Far worse, they simply fail to tell the truth. They lie because they’re afraid of the impact the truth will have. This is a problem, because markets can’t function on false information, at least not forever.

They also face enormous pressure to “do something,” even when the right thing is to do nothing and just let the market clear.


Janet Yellen’s recent reassurance regarding the likelihood of another financial crisis was likely one of those lies. Here is the full quote.

Would I say there will never, ever be another financial crisis? You know probably that would be going too far, but I do think we’re much safer, and I hope that it will not be in our lifetimes and I don’t believe it will be. [emphasis added]

I disagree with almost every word in those two sentences, but my belief is less important than Chair Yellen’s. If she really believes this, then she is oblivious to major instabilities that still riddle the financial system.

That’s very worrisome.

Central Bankers Have Hit a Brick Walk That They Have Built Themselves

The present challenge arose because our central bank monetary heroes allowed QE, ZIRP, and in some places NIRP to go on far longer than was wise

These measures may have been necessary in 2008 and for a short period afterward. But these policies should not have stayed in place, much less been expanded, for 7–9 more years.

Yet they were.

At least, our central bankers are talking about the problem. Their new buzzword is policy normalization. Everyone (except the Bank of Japan) agrees that abnormality has outlived its usefulness.

However, solutions are difficult when that first timid step runs you smack into a brick wall that you yourself built because you waited too long to act.

The Fed, the ECB, and the Bank of England have waited four years too long. Now they are finally tightening in a strange combination of caution and boldness. Each passing month makes them less cautious and more aggressive.

Like kittens, they venture out from their mother gingerly at first but soon are romping underfoot and destroying furniture.

That may be an amusing analogy, but reality is not amusing at all. The four largest central banks together have about $13 trillion on their balance sheets (see the chart below), a large portion of which they believe needs to roll off.

Removing it without breaking something important will not be easy.

Implications Are Dire and Global

The parlous state of the economy is not just an American problem, or a European or UK or Japanese or Chinese one. It is global.

I wonder whether Janet Yellen truly appreciates the degree to which Federal Reserve policy affects the entire world.
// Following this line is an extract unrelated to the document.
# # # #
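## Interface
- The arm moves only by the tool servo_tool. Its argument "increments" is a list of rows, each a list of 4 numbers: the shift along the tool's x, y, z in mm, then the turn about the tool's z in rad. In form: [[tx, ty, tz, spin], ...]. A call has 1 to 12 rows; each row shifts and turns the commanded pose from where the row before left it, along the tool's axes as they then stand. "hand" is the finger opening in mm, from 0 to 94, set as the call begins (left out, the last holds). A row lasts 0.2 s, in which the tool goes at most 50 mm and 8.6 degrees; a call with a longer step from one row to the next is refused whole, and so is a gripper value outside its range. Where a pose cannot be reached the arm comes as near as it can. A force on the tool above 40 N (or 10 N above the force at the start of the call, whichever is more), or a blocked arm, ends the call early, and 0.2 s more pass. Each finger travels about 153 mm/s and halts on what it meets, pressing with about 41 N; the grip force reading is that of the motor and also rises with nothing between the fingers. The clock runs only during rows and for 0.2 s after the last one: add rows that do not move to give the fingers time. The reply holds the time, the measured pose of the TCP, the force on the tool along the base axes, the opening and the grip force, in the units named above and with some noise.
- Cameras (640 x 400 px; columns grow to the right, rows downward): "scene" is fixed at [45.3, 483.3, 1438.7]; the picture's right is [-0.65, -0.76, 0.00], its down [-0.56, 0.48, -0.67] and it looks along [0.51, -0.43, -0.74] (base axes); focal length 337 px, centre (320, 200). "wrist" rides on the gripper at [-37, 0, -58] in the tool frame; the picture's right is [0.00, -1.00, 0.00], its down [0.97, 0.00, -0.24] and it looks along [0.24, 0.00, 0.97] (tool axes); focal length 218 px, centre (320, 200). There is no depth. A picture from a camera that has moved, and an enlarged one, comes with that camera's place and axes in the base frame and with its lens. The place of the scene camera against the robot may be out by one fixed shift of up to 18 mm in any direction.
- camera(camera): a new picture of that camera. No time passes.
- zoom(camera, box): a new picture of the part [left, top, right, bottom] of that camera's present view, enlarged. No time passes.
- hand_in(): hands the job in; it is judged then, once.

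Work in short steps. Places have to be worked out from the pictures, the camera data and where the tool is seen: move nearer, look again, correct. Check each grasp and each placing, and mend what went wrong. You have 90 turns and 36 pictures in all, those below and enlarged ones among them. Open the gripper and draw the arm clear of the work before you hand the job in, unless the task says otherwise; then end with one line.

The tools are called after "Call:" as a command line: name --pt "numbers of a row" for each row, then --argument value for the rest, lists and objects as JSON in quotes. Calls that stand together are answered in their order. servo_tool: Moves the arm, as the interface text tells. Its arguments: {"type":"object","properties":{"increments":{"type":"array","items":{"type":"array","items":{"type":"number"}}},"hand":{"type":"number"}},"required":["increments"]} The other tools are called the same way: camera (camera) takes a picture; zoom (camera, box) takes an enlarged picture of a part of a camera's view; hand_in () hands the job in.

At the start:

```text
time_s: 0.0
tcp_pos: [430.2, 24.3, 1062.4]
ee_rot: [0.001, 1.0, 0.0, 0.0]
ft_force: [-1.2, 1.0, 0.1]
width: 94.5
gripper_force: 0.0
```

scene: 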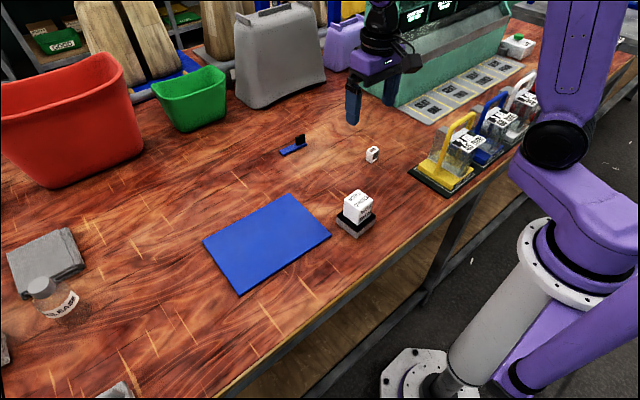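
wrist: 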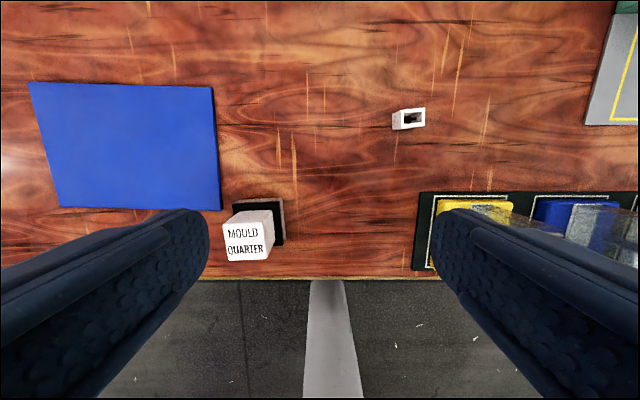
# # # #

Like it or not, the US dollar is the entire planet’s ultimate medium of exchange.

One way or another, almost every financial transaction eventually settles in dollars. China and others would like to change that. Maybe they’ll succeed someday, but it won’t be this year or next.

That being the case, the way Fed policy impacts the dollar could make the inevitable crisis much worse. Looking only at the US, there’s a strong case for raising—oops, I mean “normalizing”—rates.

Going to even 2% or 3% won’t kill our economy. But hiking rates will likely create other victims whose problems will soon become our problems, too.

Think of all the dollar-denominated debt owed by various emerging-market governments and businesses. Higher US rates will strengthen the dollar and make that debt costlier to service, almost certainly causing some defaults.

In today’s highly leveraged markets, the pain caused by those defaults will quickly spread to lenders in Europe, Japan, and the US.

You might respond that more stringent capital requirements mean today’s banks are better able to withstand such scenarios. That’s partly true. Yes, they pass the Fed’s stress tests, but the Fed can’t test every possible adverse scenario. Generals always fight the last war. The next crisis probably won’t originate in residential mortgage loans. It will come from somewhere else, and we have no idea whether the banks are actually ready for it.

You and I can’t control whether banks are ready, but we can control whether we are ready. I’m convinced myself beyond any doubt that a crisis of historic proportions is once again bearing down on us. We may have little time to prepare.

We definitely have no time to waste.